Me: No, but I scared the crap outta myself...does that count?
Dispatcher: No, then you just want to file a report?
Me: Yes
Dispatcher: Where did the accident happen?
Me: half a mile from the lake turnoff.
Dispatcher: Was anyone in the vehicle injured?
Me: No
Dispatcher: Was there another vehicle involved?
Me: No
Dispatcher: I need your name, vehicle license number and address.
I gave the dispatcher the information of course, I needed to do this for the insurance.
Dispatcher: Which way were you traveling?
Me: West
Dispatcher: What time did it happen?
Me: About 7:45 p.m.
Dispatcher: How fast were you driving?
Me: The speed limit, 55
Dispatcher: Was there anyone else involved?
Me: Person?
Dispatcher: (a bit miffed) Was there anyone else involved?
Me: No humans
Dispatcher: Then there was someone else involved?
Me: Well yes
Dispatcher: Were they injured?
Me: Well kind of
Dispatcher: Kind of?
Me: Well yes, they're dead as far as I know...
Dispatcher: (Very upset) You left the scene of a fatality accident????????????? That's a felony!!!
Me: Yes, I didn't think the victim would mind, after all they're dead
Dispatcher: (Very authoritative)It's illegal to leave the scene of a fatality accident!!!!!!
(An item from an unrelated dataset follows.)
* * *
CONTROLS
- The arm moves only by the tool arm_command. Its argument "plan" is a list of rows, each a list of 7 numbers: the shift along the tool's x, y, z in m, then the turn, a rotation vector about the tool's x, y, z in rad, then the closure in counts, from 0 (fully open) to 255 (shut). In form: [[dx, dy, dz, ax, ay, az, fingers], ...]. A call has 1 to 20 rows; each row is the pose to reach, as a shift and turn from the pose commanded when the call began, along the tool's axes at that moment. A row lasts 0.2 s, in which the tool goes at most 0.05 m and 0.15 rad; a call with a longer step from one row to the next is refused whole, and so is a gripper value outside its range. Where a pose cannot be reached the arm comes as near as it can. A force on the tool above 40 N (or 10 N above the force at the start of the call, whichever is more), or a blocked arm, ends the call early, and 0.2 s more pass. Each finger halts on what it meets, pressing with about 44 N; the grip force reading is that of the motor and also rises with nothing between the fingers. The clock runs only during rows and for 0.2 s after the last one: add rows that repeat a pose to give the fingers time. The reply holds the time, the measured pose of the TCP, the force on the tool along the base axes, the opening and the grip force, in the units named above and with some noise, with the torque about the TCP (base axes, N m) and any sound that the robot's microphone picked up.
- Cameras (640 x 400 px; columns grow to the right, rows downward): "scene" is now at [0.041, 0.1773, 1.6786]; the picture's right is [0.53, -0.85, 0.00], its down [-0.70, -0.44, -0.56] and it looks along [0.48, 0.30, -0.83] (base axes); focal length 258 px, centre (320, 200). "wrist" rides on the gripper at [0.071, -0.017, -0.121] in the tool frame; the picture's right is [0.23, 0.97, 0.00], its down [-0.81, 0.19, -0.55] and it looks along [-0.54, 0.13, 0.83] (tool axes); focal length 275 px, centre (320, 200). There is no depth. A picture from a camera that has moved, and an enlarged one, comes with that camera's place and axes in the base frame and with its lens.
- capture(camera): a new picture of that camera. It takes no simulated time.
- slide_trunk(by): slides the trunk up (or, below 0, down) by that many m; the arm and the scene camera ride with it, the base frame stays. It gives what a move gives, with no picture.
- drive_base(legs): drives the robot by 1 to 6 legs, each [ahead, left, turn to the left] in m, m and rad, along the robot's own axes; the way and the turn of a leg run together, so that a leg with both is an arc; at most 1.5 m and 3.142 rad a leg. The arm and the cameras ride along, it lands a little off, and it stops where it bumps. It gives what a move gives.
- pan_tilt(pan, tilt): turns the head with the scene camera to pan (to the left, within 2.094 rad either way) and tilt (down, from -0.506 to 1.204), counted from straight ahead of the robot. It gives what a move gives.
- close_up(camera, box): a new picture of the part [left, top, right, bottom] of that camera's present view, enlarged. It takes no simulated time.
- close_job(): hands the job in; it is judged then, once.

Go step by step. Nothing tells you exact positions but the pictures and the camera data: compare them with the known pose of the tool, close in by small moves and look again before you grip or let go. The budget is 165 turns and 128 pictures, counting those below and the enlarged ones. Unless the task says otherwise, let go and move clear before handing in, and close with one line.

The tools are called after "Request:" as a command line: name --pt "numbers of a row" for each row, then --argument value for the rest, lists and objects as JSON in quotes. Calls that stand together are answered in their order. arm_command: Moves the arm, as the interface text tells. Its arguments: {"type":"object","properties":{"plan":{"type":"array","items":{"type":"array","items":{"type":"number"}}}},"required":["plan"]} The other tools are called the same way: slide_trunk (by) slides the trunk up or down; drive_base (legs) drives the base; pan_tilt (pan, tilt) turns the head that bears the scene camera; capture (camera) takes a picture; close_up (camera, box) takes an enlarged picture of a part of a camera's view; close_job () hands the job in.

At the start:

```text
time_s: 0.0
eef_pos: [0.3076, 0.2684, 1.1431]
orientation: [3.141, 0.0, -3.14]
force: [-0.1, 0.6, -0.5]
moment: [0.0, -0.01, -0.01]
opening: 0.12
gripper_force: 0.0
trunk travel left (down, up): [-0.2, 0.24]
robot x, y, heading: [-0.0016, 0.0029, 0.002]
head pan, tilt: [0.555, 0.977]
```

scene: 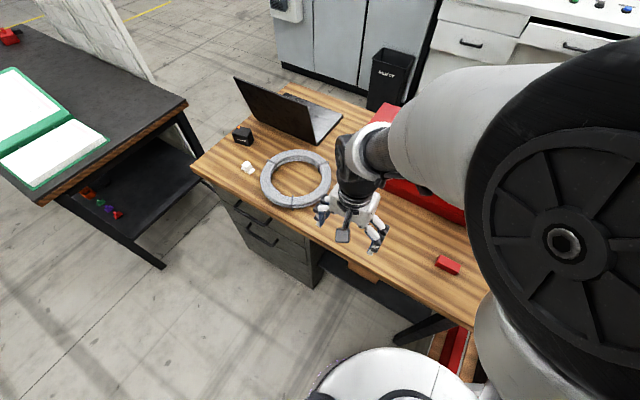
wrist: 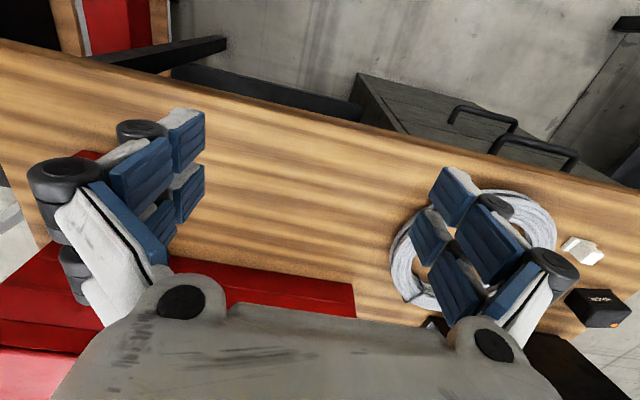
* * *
Me: I am very aware of that fact.
Dispatcher: But you left anyway?
Me: Yes, I didn't think the victim would mind
Dispatcher: Can you describe the victim?
Me: Yes, it was a pig.
Dispatcher: (she regained her composure and was her normal noncommittal self) A pig?
Me: Yes, a pig
Dispatcher: Where was the pig?
Dispatcher: You said a PIG???
Me: Yes
Dispatcher: A pig?????
Me: Yes, a pig
Dispatcher: A P-I-G pig???
Me: Yes a P-I-G pig.
Dispatcher: Was it a farm animal pig?
Me: No, it was a wild pig.
Dispatcher: I didn't know we had wild pig in the area
Me: Yep we got 'em bad! In fact all 50 states have huge herds of wild pigs
Dispatcher: What was the pig doing?
Me: Crossing the road
Dispatcher: What direction???
Me: (getting tired of explaining the pig decided to use my best Cop impression) The victim pig was headed west on the road, trotting at about 3 miles per hour
Dispatcher: What color was the pig?
Me: Gray and Black
Dispatcher: How big was it?
Me: Too big, I didn't get out of the car to measure it, but it was about 30 inches tall
Dispatcher: Wow, that's a big pig!
Me: Yep, my car shows it too! At least I hadn't washed the car...I would be very upset with having pig poop all over it!
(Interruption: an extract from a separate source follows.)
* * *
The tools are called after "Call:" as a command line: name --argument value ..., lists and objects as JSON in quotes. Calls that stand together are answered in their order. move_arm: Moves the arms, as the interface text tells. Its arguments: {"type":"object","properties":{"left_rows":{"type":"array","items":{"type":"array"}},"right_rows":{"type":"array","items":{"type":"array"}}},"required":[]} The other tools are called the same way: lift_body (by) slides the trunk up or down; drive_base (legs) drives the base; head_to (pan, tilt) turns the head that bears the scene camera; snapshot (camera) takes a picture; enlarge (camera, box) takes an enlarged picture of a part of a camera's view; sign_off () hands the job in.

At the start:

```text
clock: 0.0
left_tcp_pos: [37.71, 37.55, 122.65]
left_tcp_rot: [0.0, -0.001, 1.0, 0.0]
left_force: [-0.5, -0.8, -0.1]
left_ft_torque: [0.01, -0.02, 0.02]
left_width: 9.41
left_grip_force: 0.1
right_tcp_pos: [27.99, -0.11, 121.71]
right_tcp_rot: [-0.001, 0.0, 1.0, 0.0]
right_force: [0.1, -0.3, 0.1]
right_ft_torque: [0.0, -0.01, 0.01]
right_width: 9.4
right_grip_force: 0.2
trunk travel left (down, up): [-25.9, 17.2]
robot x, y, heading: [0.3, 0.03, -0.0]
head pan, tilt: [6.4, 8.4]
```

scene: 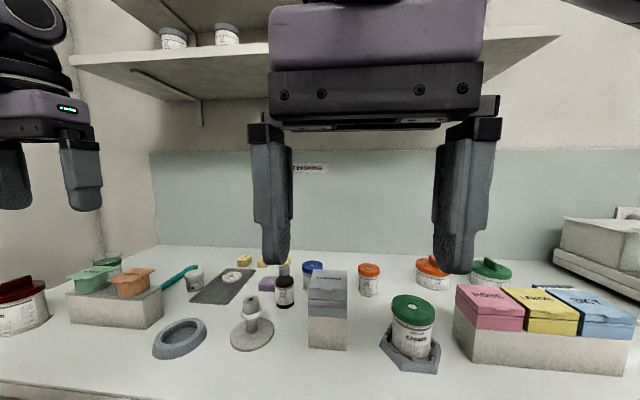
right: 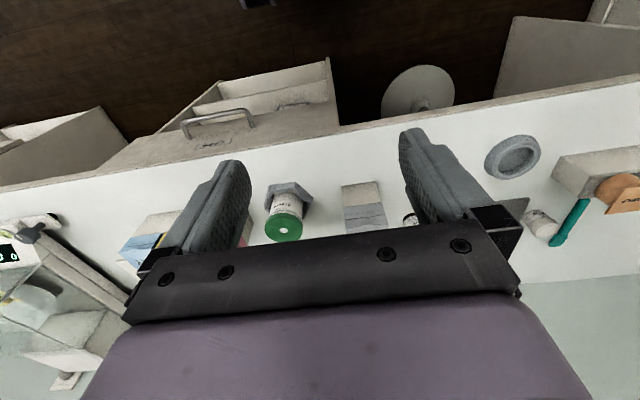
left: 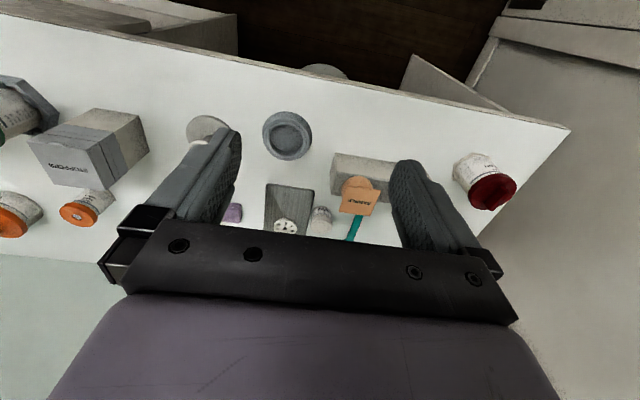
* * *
Dispatcher: Did you check to make sure the pig was dead?
Me: No, it was a wild pig
Dispatcher: Are you sure it was dead?
Me: Not positive, but when I looked in the rear view mirror it wasn't moving. I couldn't safely turn around and go back to check.
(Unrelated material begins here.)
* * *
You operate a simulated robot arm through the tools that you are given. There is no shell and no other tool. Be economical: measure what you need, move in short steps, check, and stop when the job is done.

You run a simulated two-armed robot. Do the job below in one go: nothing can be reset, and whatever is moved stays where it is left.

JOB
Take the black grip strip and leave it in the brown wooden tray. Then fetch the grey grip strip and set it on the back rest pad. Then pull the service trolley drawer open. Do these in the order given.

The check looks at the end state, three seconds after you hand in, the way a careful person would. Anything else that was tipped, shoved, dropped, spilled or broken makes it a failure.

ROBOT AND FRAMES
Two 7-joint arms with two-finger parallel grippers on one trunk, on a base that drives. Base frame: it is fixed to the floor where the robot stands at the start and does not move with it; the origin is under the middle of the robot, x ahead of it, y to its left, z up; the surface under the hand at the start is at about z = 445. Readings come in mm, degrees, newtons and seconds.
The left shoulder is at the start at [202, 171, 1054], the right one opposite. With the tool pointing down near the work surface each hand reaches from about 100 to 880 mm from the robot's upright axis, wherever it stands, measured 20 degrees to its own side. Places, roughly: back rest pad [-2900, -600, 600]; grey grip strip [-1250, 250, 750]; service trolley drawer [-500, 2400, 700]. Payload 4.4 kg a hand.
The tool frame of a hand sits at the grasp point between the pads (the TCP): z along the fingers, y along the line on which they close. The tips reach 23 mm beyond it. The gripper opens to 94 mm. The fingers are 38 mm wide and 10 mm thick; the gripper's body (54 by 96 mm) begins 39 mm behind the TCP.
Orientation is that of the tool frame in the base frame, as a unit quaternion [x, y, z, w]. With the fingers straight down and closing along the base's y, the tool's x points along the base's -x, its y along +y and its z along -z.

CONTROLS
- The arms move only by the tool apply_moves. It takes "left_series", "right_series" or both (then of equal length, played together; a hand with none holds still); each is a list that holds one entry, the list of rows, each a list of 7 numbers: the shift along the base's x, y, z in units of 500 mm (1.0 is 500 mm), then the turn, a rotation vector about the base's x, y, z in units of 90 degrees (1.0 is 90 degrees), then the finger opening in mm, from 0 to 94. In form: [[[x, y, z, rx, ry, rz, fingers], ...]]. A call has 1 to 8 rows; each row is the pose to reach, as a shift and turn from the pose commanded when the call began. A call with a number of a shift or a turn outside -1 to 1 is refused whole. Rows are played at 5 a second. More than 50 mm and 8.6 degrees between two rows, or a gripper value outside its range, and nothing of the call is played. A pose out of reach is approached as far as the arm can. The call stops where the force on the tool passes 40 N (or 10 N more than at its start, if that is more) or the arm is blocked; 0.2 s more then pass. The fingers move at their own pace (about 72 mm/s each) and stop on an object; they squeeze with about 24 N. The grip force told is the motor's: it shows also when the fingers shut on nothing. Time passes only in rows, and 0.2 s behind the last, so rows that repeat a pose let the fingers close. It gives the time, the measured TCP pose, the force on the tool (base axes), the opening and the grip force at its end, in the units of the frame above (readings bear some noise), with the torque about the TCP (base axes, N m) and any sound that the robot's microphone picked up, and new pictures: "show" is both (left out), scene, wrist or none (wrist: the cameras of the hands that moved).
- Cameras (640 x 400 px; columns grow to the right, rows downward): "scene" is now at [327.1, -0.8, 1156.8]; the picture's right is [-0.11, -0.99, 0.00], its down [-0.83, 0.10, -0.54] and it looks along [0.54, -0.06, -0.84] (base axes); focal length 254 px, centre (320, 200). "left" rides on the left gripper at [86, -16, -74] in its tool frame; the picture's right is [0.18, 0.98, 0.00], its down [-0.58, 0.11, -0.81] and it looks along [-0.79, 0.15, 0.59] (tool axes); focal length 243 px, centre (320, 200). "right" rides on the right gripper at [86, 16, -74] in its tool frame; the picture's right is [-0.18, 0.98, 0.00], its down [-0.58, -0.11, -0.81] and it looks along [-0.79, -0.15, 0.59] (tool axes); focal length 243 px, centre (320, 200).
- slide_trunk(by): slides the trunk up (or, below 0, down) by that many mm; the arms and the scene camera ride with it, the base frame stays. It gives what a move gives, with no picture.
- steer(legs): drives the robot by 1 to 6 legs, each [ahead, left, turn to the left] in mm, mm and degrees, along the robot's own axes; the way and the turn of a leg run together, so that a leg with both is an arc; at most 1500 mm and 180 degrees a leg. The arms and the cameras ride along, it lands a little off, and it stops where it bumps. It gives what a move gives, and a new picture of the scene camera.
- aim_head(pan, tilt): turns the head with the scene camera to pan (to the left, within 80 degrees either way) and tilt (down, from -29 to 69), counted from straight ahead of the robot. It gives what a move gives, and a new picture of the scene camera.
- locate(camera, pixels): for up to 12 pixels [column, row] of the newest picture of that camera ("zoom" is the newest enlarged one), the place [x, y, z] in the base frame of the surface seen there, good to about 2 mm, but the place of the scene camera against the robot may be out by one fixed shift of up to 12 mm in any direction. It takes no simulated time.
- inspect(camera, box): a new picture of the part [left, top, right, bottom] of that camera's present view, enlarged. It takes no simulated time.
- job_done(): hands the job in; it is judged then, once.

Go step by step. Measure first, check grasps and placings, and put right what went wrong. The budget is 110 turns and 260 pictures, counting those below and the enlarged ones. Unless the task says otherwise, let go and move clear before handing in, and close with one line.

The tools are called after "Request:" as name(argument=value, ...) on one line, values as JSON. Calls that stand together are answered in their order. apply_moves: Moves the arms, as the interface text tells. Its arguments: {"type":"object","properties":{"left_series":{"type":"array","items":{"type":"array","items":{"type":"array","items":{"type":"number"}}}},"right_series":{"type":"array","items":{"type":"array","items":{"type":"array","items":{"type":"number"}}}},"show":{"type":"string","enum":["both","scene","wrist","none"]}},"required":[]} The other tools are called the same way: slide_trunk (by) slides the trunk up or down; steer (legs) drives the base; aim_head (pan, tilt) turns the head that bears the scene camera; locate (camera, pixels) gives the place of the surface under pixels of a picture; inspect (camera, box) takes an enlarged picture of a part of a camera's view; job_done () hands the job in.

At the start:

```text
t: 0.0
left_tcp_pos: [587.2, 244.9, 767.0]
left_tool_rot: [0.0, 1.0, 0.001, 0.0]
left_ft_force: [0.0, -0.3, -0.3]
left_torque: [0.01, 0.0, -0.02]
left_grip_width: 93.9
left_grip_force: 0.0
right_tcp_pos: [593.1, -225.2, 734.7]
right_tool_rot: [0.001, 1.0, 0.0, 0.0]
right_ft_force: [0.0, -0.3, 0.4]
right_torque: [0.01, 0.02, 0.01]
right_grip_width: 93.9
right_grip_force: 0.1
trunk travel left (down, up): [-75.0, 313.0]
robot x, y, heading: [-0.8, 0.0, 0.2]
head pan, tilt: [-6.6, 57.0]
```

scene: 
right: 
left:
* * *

Dispatcher: Then you can't be sure the pig is dead?
Me: No, I didn't go back and check its pulse and I didn't have a mirror to check its breathing.
Dispatcher: (Laughing) I'm sorry, it's the form I'm filling out about a fatality accident...there is no option for a "PIG"
Me: Well there is another point about checking a wild pig to see if it's dead...wild pigs are MEAN!!!
Dispatcher: OH! I didn't know that, I figured they would be like tame pigs.
Me: NO, wild pigs have a temper. Plus it is spring and well wild pigs get horn_y and when they're horn_y they're really MEAN!
Dispatcher: Giggling helplessly...I never thought of that!!! Then you acted prudently!
Me: Thank you!
Dispatcher: I will send an officer out to finish the report.
Me: I would prefer that you didn't
Dispatcher: (Suspiciously) WHY NOT???
Me: Because I live through two locked electric gates and it would be very easy for the officer to get lost, even with a gps system.
Dispatcher: (still suspicious) They can find their way, you've got street lights don't you?
Me: NO, I live out in the country, it's as dark as the inside of a cow now!
Dispatcher: OH. Then you can come in and finish the report?
Me: Yes, would Monday be okay?
Dispatcher: Yes, you have ten days to fill out the report...you really hit a pig?
Me: Yep, I don't have a normal life. Most people hit deer, I have to do it up right and hit pigs!
Dispatcher: (Laughing uncontrollably) This is the first pig report I've taken
Me: SEE! I'm an enigma
Dispatcher: I am soooo glad this is on tape. They won't believe it if I tried to tell them.
Me: I suppose this is going to make the paper in the off the wall police reports.
Dispatcher: See, at least you'll be famous
Me: Yep, for hitting a pig!
Dispatcher: Well, I see your point...
Me: I was considering loading the pig in the car and taking it home to butcher
Dispatcher: (Hysterical laughter at this point all she could do is laugh)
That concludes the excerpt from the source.